The below is ALWU’s open letter addressing law firms’ response to questions around Minimum Wage Act compliance put to them by Alison Mau in June 2019.

See Alison’s article on and law firms’ responses to her questions.

The responses from the firms suggest that they are not monitoring hours for minimum wage compliance.  The law is clear: wellbeing initiatives, days in lieu and monthly or annual bonuses are insufficient to remedy minimum wage breaches.  Employees must be paid at least the minimum wage, every fortnight, directly to the employee. Section 7 of the Wage Protection Act 1983 states that all wages are to be paid in money. Therefore, paying employees in prezzie cards or by giving them days in lieu when they work extra hours that push there hourly wage below minimum wage is also a breach of the Wages Protection Act as they should be paid (in money) at least minimum wage for every hour they work.  Firms should not be relying on staff to self report minimum wage breaches or excessive hours as it puts employees’ relationships with their managers at risk.

ALWU notes that all of the reward schemes are discretionary and decision-making is done by partners who have a direct financial incentive in juniors working long hours. Further, this discretion means that it’s invariably applied unfairly.  It will always be easier for the people at the top to reward employees who reflect their cultural values and who they find easier to get along with.

Many of the firms say they are paying employees at or above the living wage. The salaries they pay to employees may be at or above living wage when calculated on a 40 hour work week. However, when junior lawyers work more than 40 hours their pay may fall below the living wage unless they are otherwise compensated. In some circumstances, employees’ rate of pay will drop below the minimum wage and this has happened in many of the firms.  None of the firms appear to have systems that monitor minimum wage compliance. Living wage salaries are a great start, but that is a separate issue to minimum wage compliance which is measured on a fortnightly basis. Paying a living wage for an annual salary is quite different to ensuring minimum wage compliance every fortnight of the year.

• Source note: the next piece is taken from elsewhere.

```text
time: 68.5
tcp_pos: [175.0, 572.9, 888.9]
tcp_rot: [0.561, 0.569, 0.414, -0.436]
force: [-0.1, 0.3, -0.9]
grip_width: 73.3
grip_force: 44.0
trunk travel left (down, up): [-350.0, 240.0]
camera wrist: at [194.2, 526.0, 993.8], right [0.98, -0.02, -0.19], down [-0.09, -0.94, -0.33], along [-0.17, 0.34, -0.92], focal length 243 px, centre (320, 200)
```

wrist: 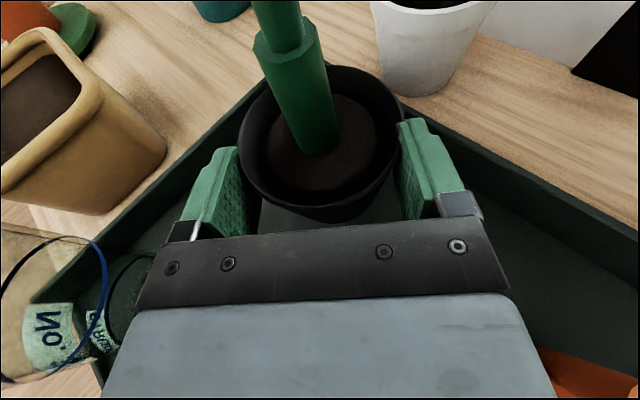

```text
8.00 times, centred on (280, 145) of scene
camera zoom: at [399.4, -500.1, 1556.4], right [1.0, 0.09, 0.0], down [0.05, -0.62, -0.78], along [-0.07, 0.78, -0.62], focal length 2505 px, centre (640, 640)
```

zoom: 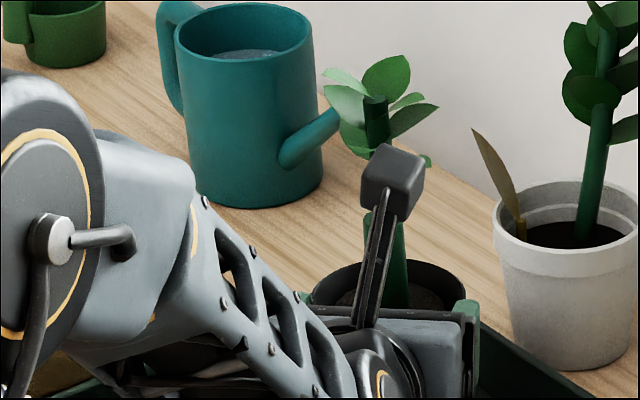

As lawyers, it is their job to understand the Minimum Wage Act and as employers it is their job to comply with the Act.  

It is also a requirement of the Employment Relations Act to keep records relating to minimum entitlement provisions.  An employer must keep records in sufficient detail to demonstrate that the employer has complied with minimum entitlement provisions.  This is especially relevant where there is a risk that employees may work long enough hours for their remuneration to fall below the minimum wage.  This risk is present for all junior legal employees and firms should keep time and wage records for all employees. There is no clear indication firms are accurately monitoring all hours worked by their employees (not just billable hours).

Many of the firms also say that there is no expectation on employees to work beyond their contracted hours.  This ignores the reality that most employees work longer than contracted hours at some point in the year, if not regularly.  Junior lawyers are unable to say no to work and they are expected to meet the deadlines given even if it means working late.  The power dynamics within the workplace mean that junior lawyers are pressured to do as they are told, to get the work done and not to question or make a fuss.  Not to do so would be seen as not wanting to work hard or progress their careers and would risk damaging their relationship with their supervising partners.

The Bazley Report recommends standardised and formalised overtime payments for all employees working additional hours as a matter of course.  This is the best way to ensure that (in particular junior) employees are in no danger of working for less than the minimum wage. It is a standardised practice in many industries and there are no good reasons for withholding its implementation in the legal industry.  It is time for the legal industry to move into the 21st century in many different areas and remuneration is one of them. If law firms believe that their employees do not regularly work long hours then it will cost them nothing extra to implement a policy of payment for overtime.  

There is an inherent problem when firms self-monitor and self-report on their systems, culture and the changes that they are making or need to make.  Self-reporting lacks true accountability. The power imbalances also mean that they cannot rely on staff to speak up if there is an issue. All of these firms need independent external investigators to review their policies, systems and culture and give them recommendations about what needs to change.